__Reading text__.
* begin *

4D Printing – A process that creates 3D objects capable of changing shape or properties over time in response to environmental stimuli. – Researchers are exploring 4D printing to develop materials that can self-adjust in response to temperature changes.
Self-Assembly – A process by which molecules and structures autonomously organize into functional configurations without human intervention. – The self-assembly of nanoparticles is crucial in the development of advanced materials for electronic applications.
Materials – Substances or components with specific physical properties used in engineering and manufacturing to create products and structures. – Selecting the right materials is essential for ensuring the durability and efficiency of a solar panel.
Geometry – The branch of mathematics concerned with the properties and relations of points, lines, surfaces, and solids, often used in engineering design. – Understanding geometry is fundamental for engineers when designing complex structures like bridges and buildings.

* end *

__Data segment__.
* begin *

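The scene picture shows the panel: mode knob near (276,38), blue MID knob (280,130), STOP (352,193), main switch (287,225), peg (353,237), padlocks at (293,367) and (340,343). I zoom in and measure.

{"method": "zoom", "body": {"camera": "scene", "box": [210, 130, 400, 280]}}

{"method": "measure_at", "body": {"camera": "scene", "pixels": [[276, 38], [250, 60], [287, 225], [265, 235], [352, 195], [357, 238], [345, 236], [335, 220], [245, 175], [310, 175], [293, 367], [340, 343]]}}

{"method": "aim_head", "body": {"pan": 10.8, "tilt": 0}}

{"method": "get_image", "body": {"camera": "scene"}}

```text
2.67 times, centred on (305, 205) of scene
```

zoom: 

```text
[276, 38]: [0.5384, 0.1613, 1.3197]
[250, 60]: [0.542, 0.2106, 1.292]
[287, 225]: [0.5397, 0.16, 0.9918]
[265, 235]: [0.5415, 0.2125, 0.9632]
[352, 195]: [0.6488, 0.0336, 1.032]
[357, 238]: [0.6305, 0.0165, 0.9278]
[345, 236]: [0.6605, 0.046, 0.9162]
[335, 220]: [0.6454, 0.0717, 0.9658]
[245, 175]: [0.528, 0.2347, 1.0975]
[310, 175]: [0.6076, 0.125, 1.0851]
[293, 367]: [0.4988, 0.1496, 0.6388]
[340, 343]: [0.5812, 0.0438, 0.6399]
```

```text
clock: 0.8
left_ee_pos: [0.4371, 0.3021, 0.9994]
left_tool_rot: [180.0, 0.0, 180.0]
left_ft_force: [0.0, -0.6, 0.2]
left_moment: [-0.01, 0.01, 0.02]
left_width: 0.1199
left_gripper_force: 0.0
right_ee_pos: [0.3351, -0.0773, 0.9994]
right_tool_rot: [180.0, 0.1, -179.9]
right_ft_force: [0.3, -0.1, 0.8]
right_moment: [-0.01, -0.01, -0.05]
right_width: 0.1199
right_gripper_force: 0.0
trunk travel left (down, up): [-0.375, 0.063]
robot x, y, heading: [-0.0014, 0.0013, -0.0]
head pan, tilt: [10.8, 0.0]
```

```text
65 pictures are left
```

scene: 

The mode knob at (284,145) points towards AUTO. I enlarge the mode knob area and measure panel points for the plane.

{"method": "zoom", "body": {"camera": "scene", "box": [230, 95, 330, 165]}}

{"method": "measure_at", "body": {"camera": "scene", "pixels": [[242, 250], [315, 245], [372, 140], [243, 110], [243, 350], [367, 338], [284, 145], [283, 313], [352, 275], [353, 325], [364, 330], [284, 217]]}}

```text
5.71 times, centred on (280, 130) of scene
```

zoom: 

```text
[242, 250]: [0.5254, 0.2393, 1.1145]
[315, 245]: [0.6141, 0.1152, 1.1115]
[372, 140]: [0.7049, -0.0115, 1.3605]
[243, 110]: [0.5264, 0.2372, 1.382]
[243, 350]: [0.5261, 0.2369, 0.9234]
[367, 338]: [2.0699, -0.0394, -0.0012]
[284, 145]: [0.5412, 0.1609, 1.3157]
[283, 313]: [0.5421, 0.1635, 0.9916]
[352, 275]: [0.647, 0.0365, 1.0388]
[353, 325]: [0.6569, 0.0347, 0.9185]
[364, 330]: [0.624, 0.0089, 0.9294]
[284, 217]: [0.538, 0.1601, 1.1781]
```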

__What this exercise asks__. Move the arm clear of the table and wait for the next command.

* end *

__What this exercise asks__.
[1] I need one stretch of the reading text verbatim, from "Materials – Substances" to "bridges and buildings.".
[2] I need the reading text continued from the place where it stops.

__Per-task answers__.
[1]
Materials – Substances or components with specific physical properties used in engineering and manufacturing to create products and structures. – Selecting the right materials is essential for ensuring the durability and efficiency of a solar panel.
Geometry – The branch of mathematics concerned with the properties and relations of points, lines, surfaces, and solids, often used in engineering design. – Understanding geometry is fundamental for engineers when designing complex structures like bridges and buildings.

[2]
Energy – The capacity to do work, which can be transformed from one form to another, such as mechanical, electrical, or thermal energy. – Engineers are constantly seeking new ways to harness renewable energy to reduce reliance on fossil fuels.
Construction – The process of building or assembling infrastructure, facilities, or structures from various materials. – The construction of the new campus library incorporates sustainable practices and materials.
Manufacturing – The process of converting raw materials into finished products through the use of machinery and labor. – Advances in manufacturing technology have significantly reduced production costs and increased efficiency.
Nanoscale – A scale of measurement that deals with structures and processes at the nanometer level, often used in nanotechnology and materials science. – At the nanoscale, materials exhibit unique properties that can be exploited for innovative engineering solutions.
Programming – The process of designing and building an executable computer software to accomplish a specific task or solve a problem. – Programming skills are essential for engineers to develop simulations and control systems for automated processes.
Prototypes – Preliminary models or samples of a product used to test and refine design concepts before mass production. – Creating prototypes allows engineers to identify potential design flaws and make necessary adjustments early in the development process.